In today’s Gospel, we hear how the life of Jesus bears witness to this truth. Notice how the same waters that once destroyed most living creatures have now become the waters of baptism that name Christ as God’s own beloved. Yet, even God’s beloved son was driven to the desert to be a witness for God in the midst of the insanity of this world.
I know this to be true first hand. I learned it the hard way. It was when I was a child that I sensed God’s call to ordained ministry. And, I promised God that I would do this. Yet, as I grew up, this call and promise really didn’t make much sense. The world’s insanity told me all sorts of things about myself that were contrary to our Baptismal promises. And, what I was told gave me alI kinds of excuses for not making good on my promise. Eventually, however, I exhausted myself with these excuses and the world’s falsehoods. My promise caught up with me. When I finally relented and fully entered the process in the Church that I am now in, I discovered the deepest truths and the sanity of the message of God that I am sharing with you today.

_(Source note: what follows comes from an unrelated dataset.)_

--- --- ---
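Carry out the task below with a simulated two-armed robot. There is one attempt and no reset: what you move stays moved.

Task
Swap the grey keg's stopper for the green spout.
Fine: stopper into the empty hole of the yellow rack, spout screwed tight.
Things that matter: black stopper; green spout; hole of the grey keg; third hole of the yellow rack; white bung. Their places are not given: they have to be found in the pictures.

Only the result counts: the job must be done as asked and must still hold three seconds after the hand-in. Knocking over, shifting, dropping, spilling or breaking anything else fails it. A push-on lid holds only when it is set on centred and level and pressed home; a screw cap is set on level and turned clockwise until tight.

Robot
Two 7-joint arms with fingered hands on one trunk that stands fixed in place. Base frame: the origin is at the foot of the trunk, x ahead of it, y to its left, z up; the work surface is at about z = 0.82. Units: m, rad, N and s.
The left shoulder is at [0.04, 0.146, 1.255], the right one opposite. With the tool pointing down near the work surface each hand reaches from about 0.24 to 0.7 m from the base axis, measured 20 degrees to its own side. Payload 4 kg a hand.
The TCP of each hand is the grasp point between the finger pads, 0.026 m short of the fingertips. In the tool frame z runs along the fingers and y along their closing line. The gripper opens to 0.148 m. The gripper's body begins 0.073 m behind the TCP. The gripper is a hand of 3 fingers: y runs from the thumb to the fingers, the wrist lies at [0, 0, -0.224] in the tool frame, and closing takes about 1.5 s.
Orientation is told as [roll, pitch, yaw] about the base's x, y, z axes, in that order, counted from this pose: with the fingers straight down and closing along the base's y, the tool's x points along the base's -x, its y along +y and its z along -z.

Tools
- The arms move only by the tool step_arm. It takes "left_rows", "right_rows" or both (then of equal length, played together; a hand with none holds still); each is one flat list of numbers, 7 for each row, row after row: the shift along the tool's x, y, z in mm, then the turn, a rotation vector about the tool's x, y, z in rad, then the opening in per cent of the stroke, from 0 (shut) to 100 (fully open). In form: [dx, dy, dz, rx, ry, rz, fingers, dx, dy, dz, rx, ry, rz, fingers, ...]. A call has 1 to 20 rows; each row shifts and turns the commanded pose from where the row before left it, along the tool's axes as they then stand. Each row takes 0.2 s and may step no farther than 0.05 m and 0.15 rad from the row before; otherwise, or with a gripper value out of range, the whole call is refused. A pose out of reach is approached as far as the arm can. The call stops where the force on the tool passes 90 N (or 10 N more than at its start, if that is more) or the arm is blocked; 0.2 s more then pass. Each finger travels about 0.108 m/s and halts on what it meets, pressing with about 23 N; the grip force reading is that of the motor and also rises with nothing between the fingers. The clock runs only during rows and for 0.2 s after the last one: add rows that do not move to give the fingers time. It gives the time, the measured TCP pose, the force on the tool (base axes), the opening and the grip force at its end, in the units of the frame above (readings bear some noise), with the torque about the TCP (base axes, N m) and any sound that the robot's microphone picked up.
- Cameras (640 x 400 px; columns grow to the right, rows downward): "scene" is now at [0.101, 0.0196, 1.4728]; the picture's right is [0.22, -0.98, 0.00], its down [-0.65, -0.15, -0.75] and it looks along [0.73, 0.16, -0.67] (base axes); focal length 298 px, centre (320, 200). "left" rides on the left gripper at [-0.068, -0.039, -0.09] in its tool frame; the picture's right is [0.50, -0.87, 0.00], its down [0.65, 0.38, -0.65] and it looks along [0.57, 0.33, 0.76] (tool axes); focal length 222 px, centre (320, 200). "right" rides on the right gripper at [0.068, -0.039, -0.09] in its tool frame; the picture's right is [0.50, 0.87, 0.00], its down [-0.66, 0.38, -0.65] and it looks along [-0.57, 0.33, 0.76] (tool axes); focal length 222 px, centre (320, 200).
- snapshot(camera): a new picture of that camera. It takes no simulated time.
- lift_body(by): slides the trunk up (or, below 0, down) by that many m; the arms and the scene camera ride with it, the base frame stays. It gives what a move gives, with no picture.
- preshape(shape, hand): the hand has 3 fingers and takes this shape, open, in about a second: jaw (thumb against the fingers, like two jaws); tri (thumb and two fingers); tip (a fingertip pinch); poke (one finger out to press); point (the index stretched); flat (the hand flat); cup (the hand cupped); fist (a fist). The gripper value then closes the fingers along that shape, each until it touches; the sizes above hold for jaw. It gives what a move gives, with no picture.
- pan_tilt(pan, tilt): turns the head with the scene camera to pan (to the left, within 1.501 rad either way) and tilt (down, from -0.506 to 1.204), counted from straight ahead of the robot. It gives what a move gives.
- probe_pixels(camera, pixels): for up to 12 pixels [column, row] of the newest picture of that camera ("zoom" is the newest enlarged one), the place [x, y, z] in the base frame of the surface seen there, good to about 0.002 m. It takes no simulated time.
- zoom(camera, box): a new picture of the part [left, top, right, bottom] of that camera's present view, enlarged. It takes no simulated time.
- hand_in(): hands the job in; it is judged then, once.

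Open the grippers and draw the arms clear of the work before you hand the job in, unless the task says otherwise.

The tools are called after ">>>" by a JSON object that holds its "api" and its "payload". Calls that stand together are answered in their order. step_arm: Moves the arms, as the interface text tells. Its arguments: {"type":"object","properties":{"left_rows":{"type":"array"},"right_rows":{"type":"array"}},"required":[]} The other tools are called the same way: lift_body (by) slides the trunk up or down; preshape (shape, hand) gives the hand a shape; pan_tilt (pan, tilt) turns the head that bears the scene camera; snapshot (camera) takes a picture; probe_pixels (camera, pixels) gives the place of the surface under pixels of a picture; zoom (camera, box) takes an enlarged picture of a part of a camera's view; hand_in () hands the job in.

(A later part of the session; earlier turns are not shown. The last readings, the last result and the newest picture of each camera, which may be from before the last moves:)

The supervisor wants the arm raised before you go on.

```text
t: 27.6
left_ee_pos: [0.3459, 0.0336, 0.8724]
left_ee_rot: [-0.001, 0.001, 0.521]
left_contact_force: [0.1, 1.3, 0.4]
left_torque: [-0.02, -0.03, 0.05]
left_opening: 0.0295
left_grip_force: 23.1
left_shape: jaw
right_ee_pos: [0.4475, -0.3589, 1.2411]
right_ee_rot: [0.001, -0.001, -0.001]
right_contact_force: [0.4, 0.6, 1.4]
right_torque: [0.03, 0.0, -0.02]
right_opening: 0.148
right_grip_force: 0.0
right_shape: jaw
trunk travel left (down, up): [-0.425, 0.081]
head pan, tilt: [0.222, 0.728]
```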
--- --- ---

Up to two and a half years ago, I didn’t know that my journey toward, God-willing, ordination, would bring me to Canada. Canada wasn’t even on my mind. But, when I heard and responded to go where the relationship would take me, even when it didn’t make sense from the world’s point of view…well, this is how I’ve come to be before you today.
We need to be honest with one another. The honest truth is this. We don’t really know all of the places that our relationship with God may take us. But, I can tell you this. As our Lenten journey will show, God is our ultimate destination.
What I most want you to take away today is this. Like Jesus, you, too are God’s beloved. God is well pleased with you. This does not mean that you will avoid the world’s insanity. But, I believe it means what God promises. God did not create you to destroy you. God is with you. God loves you. God acts beside and within you.
May we all be encouraged by these deep, deep truths. May we relent God this Lent, praying together: Holy One, you who hate nothing that you have made, hold us to the hope of Your covenant to all of creation – unity within community – that, immersed in Your faithfulness, we may ever wander through this life certain that You are our source and our destination. Amen.
 Walter Brueggemann, A Way Other Than Our Own (Louisville: WJK, 2017), 16-17.